Orang-orang yang tadinya berkerumun dengan marah itu kini terdiam. Al-Harawi kemudian mendeskripsikan dengan rinci dan bahasa yang menyentuh bencana yang telah menimpa saudara-saudara mereka di Yerusalem dan kota-kota Syria lainnya berupa pengepungan dan pembunuhan yang tak berperikemanusiaan. Orang-orang mulai menangis mendengar penjelasan tersebut.
Al-Harawi tidak berhenti sampai di situ. Ia terus pergi ke istana dan menjumpai Khalifah al-Mustazhir Billah beserta pembesar-pembesarnya. Di hadapan khalifah berusia 20-an tahun yang memimpin seluruh dunia Islam secara simbolis itu ia menjeritkan suara hati umat yang terluka. ”Alangkah beraninya kalian bersantai-santai di bawah bayang-bayang keamanan dan kesenangan! Menjalani hidup tak berguna seperti bebungaan di taman, sementara saudara-saudara kalian di Syria tidak memiliki tempat tinggal yang aman selain punggung unta-unta mereka.
Darah telah tertumpah! Gadis-gadis muda telah dipermalukan, yang membuat mereka terpaksa menyembunyikan wajah-wajah mereka di balik telapak tangan mereka! Apakah orang-orang Arab yang pemberani telah tunduk pada penghinaan, dan orang-orang Persia yang tak kenal takut kini menerima pelecehan?”
Khalifah dan orang-orangnya terdiam mendengarkan. Namun sebagai jawabannya, khalifah yang tidak memiliki kekuasaan riil ini hanya mengirimkan beberapa orang terpelajar untuk berangkat menyelidiki keadaan, yang mereka itu bahkan segera kembali ke Baghdad sebelum sampai di tempat tujuan mereka dan mereka kembali tanpa membawa hasil apa-apa.

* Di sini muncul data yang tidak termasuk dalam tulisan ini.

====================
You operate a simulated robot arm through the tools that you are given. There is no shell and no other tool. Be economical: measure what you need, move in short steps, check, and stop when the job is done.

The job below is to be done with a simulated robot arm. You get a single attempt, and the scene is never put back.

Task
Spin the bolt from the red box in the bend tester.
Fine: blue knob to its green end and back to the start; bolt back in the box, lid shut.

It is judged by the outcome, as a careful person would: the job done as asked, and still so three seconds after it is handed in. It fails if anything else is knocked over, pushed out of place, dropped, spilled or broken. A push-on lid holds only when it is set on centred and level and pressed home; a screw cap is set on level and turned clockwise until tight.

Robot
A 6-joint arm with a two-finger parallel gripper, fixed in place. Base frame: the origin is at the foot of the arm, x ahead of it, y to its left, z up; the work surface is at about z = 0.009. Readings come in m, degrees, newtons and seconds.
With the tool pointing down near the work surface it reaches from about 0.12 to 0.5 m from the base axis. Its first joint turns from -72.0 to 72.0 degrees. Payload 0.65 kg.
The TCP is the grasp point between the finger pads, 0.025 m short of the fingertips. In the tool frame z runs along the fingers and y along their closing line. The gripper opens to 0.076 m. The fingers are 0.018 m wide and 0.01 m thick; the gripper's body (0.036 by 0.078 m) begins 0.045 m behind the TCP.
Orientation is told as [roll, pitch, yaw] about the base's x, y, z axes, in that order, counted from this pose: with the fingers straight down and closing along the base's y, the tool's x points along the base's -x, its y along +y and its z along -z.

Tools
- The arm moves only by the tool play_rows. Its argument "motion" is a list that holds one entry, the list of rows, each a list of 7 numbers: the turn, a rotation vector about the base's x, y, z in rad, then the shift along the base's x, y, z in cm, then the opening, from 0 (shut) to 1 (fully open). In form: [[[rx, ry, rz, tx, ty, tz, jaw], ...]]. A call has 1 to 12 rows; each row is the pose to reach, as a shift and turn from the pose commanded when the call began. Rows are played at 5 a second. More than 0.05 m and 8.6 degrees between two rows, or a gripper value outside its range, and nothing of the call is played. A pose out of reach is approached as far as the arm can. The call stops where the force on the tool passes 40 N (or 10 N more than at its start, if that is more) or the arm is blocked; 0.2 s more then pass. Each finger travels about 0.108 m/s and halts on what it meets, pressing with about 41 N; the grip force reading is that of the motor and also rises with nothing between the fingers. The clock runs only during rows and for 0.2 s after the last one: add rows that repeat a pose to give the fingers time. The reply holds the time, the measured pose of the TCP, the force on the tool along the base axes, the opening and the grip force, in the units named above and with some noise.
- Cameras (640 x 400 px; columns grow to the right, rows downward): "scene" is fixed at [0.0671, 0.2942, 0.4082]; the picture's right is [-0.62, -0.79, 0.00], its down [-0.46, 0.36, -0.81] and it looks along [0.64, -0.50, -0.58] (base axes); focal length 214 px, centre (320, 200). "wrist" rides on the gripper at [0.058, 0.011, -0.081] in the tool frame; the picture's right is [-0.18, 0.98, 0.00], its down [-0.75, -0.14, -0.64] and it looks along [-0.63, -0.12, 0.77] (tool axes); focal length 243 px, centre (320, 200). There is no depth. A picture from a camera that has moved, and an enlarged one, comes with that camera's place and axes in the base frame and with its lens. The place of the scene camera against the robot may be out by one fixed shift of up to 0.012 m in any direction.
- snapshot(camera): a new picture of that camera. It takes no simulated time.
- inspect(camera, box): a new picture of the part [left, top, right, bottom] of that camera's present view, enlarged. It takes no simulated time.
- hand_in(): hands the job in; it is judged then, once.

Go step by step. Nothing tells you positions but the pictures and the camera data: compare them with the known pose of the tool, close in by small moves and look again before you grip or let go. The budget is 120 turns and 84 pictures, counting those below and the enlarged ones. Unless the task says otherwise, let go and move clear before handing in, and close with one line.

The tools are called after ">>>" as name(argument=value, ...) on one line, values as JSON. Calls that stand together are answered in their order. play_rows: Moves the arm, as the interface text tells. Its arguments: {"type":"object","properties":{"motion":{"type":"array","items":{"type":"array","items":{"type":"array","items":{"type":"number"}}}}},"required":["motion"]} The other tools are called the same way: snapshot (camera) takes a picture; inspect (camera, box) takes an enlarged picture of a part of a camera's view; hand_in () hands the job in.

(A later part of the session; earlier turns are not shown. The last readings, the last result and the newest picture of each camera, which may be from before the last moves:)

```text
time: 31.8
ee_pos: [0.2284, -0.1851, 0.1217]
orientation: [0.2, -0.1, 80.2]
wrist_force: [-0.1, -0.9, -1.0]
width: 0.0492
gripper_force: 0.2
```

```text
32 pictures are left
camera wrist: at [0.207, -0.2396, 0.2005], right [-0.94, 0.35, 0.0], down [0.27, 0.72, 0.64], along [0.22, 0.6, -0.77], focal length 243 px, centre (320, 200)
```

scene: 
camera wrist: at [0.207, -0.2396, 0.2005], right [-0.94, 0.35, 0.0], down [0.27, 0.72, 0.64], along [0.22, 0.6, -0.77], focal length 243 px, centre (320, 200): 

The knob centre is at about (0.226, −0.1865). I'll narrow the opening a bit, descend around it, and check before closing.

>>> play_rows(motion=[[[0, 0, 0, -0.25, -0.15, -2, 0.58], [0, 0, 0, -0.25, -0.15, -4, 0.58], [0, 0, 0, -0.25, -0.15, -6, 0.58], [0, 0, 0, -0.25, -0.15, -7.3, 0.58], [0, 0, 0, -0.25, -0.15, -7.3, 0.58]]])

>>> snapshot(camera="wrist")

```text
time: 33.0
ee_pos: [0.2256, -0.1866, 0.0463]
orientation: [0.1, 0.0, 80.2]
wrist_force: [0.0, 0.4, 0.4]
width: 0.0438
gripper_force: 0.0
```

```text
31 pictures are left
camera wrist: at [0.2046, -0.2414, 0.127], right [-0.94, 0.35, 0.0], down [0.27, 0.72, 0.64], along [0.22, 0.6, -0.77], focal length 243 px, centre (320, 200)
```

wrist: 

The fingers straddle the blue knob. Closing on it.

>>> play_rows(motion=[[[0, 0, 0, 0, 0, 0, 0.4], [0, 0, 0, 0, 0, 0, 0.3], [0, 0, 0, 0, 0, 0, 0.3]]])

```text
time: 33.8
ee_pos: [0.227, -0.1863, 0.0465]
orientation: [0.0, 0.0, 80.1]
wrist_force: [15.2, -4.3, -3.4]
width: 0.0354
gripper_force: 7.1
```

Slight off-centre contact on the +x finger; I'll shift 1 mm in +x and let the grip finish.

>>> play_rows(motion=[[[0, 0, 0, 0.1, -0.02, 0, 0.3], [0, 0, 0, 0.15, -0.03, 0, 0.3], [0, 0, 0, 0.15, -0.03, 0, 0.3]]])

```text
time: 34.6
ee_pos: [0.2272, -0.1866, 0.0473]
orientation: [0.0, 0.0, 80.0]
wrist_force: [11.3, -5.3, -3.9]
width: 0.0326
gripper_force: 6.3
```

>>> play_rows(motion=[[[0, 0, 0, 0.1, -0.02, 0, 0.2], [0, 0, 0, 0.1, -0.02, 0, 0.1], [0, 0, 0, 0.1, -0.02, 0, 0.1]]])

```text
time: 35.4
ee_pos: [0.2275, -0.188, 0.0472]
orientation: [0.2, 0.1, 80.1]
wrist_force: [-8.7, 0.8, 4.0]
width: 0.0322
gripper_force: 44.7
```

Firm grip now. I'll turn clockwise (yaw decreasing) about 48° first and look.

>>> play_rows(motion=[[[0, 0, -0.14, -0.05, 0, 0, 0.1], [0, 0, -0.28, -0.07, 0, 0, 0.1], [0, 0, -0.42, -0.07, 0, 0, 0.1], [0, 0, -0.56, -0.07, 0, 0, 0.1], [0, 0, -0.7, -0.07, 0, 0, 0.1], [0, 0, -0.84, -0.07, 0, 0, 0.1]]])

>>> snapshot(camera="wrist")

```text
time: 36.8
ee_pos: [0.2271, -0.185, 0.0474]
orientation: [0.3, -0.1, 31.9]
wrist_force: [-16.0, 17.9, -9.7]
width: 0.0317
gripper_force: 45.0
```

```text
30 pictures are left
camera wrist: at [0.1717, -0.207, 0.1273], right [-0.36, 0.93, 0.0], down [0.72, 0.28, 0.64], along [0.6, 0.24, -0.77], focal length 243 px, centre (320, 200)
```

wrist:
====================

Umat Islam memerlukan suatu tindakan nyata untuk menolong keadaan mereka yang tertindas, tetapi mereka sama sekali tidak mendapatkannya walaupun setelah berjalan jauh dan meneriakkan penderitaan mereka dengan sangat gamblang.
Para pemimpin Muslim pada masa itu masih sibuk dengan urusan mereka sendiri-sendiri dan asyik bercakaran dengan sesama mereka daripada menghadapi musuh yang nyata di depan mata. Banyak pemimpin di Timur Tengah ketika itu justru bekerja sama dan memberikan bantuan kepada pasukan Salib demi menjaga kepentingan mereka masing-masing. Sebagai akibatnya, kaum Muslimin masih harus menunggu selama lebih dari setengah abad sebelum negeri mereka dibebaskan dan mereka kembali bisa bernafas lega.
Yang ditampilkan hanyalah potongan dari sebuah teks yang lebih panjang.